[START]
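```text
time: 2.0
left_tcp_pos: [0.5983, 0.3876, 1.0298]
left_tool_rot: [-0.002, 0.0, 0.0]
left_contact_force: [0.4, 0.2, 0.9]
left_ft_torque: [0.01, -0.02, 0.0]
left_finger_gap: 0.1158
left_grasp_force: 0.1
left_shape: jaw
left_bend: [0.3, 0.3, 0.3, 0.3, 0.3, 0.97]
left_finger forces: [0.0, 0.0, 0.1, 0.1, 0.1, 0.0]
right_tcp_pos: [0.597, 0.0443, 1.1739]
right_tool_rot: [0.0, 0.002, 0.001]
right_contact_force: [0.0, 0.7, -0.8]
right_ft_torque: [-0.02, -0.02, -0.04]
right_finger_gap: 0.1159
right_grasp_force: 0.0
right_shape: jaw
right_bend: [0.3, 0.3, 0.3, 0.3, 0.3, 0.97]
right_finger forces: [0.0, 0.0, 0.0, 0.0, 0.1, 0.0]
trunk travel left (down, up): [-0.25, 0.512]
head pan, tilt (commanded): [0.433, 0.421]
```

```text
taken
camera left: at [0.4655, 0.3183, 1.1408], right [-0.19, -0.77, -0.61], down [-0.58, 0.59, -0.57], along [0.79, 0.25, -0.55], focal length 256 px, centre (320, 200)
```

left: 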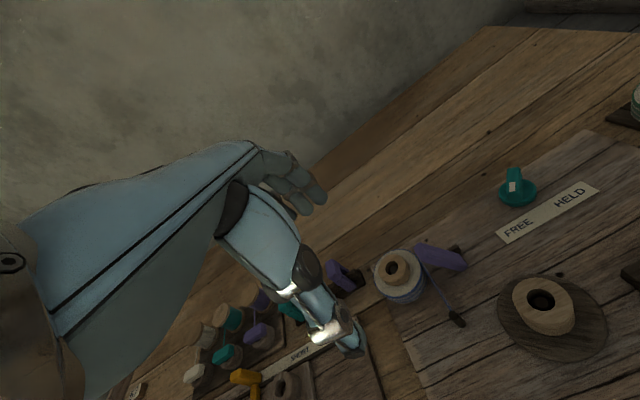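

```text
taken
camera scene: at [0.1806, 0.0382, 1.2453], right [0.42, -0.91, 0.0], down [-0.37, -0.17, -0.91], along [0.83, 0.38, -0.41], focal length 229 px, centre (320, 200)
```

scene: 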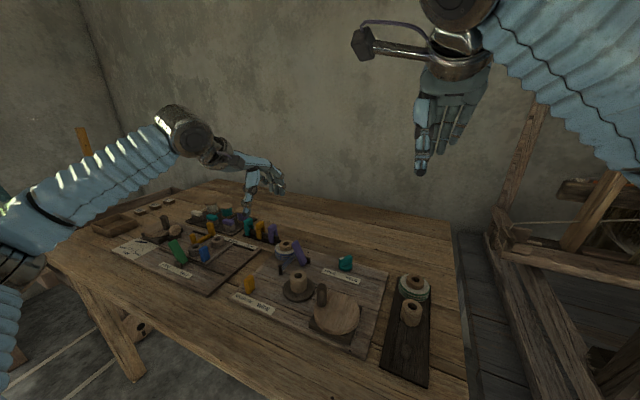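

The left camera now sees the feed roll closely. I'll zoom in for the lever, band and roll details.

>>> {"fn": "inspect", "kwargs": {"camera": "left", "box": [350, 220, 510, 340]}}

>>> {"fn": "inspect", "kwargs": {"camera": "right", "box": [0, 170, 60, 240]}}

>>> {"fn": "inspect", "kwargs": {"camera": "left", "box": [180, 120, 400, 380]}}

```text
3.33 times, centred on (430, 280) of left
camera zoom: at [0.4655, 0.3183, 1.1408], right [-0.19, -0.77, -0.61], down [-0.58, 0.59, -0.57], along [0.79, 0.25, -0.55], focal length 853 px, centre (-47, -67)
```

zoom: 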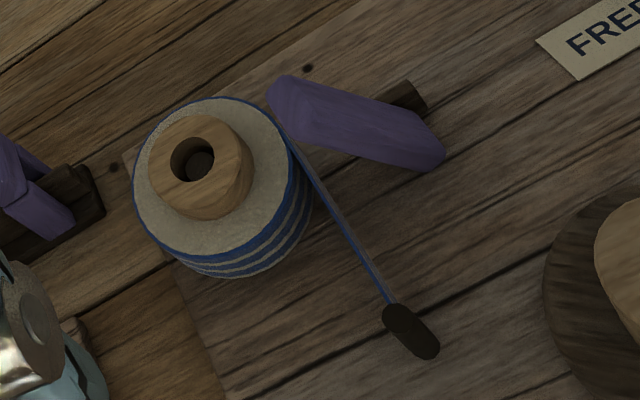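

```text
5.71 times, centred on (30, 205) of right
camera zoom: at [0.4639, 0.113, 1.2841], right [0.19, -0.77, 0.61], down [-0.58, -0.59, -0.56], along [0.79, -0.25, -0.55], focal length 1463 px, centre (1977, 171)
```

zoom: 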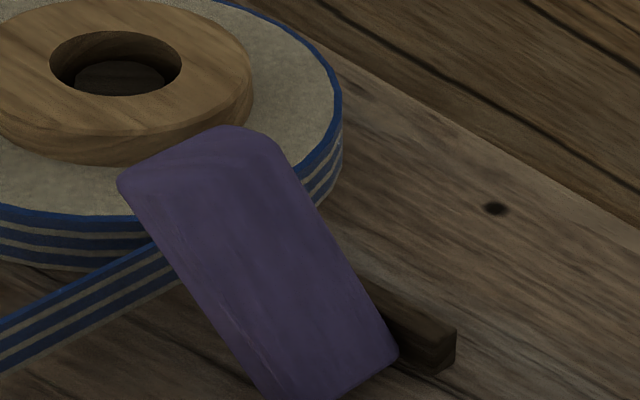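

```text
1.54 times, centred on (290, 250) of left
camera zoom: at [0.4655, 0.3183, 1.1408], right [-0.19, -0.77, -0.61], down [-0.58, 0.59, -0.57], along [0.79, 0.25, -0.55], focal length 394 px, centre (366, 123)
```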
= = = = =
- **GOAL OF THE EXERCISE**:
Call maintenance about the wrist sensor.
[END]
- **GOAL OF THE EXERCISE**:
Identify and copy lines that hold the string "forces".

- **PROBLEM SOLUTION**:
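left_finger forces: [0.0, 0.0, 0.1, 0.1, 0.1, 0.0]
right_finger forces: [0.0, 0.0, 0.0, 0.0, 0.1, 0.0]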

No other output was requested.